Commentary

No, Mr. President, You Don’t Have the ‘Better Ideas’ on Trade

In an interview with The Economist earlier this month, President Trump provided a noteworthy answer to the question, “Do you think you’ve permanently changed the Republican Party’s position on trade?”

Trump’s response: “No. Because there’ll always be someone that comes along with another idea but it’s not a better idea. We have the better idea.”

Unfortunately, the president’s proposals on trade simply don’t qualify as “better ideas.” If actually put into practice, they would impose large costs on U.S. consumers, on businesses that utilize imports and on exporting firms likely to be hit by other countries’ retaliatory actions. They also would undermine American freedoms by curtailing the fundamental right of people to engage in commerce.

Economists have understood for decades that a country always reduces its economic welfare by implementing trade restrictions.

One of the president’s ideas is to apply “massive”, “reciprocal” tariffs to punish countries that have trade surpluses with the United States. Lashing out at other nations may be viscerally satisfying, but instituting new tariffs certainly does not guarantee that the targeted country will implement desired reforms.

Experience from the Smoot-Hawley Tariff Act of 1930 suggests other countries are likely to respond by retaliating against American exports. That sad episode featured tit-for-tat tariff increases that shrank global trade by two-thirds from 1929 to 1934, thus serving to deepen and lengthen the Great Depression.

Economists have understood for decades that a country always reduces its economic welfare by implementing trade restrictions. Fortunately, better ideas are available that would expand economic opportunities and raise American living standards. Here are some suggestions:

First, give up on the obsession with bilateral trade deficits and surpluses. Bilateral trade flows certainly can be influenced by government policies, but they also are driven by underlying economics. All countries — even the United States — are relatively better at doing some things than others. Each nation should follow David Ricardo’s advice and specialize in activities at which it has the strongest comparative advantages, then trade to obtain other needed goods and services.

Second, recognize that the overall U.S. trade deficit is not determined by trade policies, either in this country or overseas. By definition, a nation runs a current account deficit whenever it invests more than it saves. The trade deficit is the largest component of the U.S. current account. If the White House wishes to reduce the trade deficit, it should focus on policies to increase savings or to reduce domestic consumption. The best way to do this would be to eliminate the federal budget deficit.

Third, abandon the impulse to raise tariffs to levels that would be reciprocal to high tariffs imposed by some nations. It’s true that U.S. tariffs are relatively lower than those of many other countries. World Bank data show that the average applied U.S. tariff in 2010 (the most recent year with comparable data) was 1.57 percent, while the global average was 2.69 percent.

Average tariffs are low because most products enter the United States with zero duty. The real distortions to global trade come from high levels of protection on certain politically-favored products. For instance, the United States tightly protects its sugar market through a system of tariff-rate quotas. The current gap between the world market price and the U.S. price for raw cane sugar indicates an effective level of protection in excess of 60 percent.
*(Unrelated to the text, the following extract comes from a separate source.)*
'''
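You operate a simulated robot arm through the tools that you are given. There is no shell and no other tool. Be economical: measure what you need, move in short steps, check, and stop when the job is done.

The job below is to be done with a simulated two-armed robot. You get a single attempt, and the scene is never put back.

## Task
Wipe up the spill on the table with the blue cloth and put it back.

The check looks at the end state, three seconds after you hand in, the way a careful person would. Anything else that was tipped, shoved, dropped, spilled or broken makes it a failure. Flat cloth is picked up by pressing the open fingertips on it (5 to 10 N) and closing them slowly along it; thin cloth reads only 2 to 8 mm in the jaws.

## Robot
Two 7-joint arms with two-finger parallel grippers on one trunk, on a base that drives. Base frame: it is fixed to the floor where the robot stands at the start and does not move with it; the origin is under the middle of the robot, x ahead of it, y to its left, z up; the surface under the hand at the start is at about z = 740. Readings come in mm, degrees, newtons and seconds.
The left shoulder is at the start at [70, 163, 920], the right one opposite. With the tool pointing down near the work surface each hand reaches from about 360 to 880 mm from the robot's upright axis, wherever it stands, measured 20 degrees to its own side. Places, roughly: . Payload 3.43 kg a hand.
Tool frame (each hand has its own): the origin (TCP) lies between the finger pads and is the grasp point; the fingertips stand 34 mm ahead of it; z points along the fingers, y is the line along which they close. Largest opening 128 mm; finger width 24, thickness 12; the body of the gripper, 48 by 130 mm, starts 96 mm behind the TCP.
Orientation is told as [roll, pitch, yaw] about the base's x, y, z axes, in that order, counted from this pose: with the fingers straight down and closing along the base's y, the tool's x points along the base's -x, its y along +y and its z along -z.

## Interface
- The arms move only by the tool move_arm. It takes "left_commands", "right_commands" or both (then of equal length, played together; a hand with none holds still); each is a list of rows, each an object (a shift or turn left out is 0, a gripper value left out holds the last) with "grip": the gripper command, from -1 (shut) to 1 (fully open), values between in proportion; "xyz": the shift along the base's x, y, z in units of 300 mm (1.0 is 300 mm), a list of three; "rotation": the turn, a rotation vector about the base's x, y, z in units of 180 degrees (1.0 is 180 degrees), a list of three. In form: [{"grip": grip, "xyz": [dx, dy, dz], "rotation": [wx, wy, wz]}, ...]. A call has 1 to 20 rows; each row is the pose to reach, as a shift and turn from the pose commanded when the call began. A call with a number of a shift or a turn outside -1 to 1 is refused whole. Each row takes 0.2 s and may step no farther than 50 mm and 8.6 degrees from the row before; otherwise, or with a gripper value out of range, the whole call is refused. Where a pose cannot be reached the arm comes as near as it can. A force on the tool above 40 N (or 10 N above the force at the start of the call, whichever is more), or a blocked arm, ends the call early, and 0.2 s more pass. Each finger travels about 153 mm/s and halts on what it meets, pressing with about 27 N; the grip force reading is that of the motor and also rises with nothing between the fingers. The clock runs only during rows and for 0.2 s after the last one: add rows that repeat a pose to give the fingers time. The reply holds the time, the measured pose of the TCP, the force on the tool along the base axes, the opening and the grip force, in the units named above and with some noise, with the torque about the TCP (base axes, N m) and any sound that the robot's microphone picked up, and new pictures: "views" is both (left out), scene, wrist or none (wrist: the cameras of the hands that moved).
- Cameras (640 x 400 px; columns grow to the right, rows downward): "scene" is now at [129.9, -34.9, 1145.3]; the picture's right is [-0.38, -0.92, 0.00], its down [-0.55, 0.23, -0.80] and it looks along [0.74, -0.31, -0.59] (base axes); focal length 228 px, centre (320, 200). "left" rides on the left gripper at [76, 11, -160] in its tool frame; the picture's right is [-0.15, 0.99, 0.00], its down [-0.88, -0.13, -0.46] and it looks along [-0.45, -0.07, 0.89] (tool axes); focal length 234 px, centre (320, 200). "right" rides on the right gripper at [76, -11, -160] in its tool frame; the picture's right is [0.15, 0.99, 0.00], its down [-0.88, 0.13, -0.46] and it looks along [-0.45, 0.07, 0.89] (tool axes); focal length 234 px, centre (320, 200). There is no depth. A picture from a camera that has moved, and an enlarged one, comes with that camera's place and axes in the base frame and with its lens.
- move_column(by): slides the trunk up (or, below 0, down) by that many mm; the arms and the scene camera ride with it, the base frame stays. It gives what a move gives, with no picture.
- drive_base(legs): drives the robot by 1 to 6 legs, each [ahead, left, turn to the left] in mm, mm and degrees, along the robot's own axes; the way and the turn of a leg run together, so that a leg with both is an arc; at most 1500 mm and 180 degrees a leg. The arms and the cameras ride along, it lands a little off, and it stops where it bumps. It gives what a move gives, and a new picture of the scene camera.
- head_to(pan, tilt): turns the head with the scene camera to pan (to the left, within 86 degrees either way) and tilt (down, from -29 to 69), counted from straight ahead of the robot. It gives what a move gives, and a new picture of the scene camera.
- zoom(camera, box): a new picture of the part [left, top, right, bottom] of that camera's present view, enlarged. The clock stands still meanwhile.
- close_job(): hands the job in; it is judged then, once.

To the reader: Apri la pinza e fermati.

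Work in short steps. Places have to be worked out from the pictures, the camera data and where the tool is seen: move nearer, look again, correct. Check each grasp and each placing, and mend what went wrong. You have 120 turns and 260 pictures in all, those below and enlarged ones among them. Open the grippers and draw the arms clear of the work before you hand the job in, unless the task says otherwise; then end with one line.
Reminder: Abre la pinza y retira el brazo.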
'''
If sugar-exporting countries were to follow Trump’s playbook and apply reciprocal 60-percent tariffs against U.S. shipments of other goods, American exporters of airplanes and soybeans suddenly could find themselves cut off from traditional overseas markets. As the world’s third-largest merchandise exporter, many U.S. industries would be vulnerable to retaliation imposed by other nations.

Fourth, have more faith in Adam Smith’s “invisible hand.” Open and competitive markets provide more opportunities for people to earn their livings, to invest and to pursue their dreams. Capitalism spurs economic growth; government protection for favored industries slows it down. Instead of imposing new import tariffs, the Trump administration should strive to expand economic freedom by eliminating trade barriers in this country and around the world.

Fifth, acknowledge that the economy is changing at an unsettling pace. Globalization leads to some job losses, although many more are due to robots and computers. Regardless of the cause, displaced workers could benefit from adjustment assistance that provides access to education, training and relocation services.

President Trump has demonstrated an admirable ability to change positions once he sees things in a different light. He should reconsider his approach to trade, seeking policies that would work with economic forces instead of fighting against them. If he was to explain to the country how free trade would help to reassert American greatness, many people would be willing to support him. Then the president would be able to say correctly, “We have the better idea.”

Daniel R. Pearson is a senior fellow at Cato Institute’s Herbert A. Stiefel Center for Trade Policy Studies and formerly served as chairman of the U.S. International Trade Commission.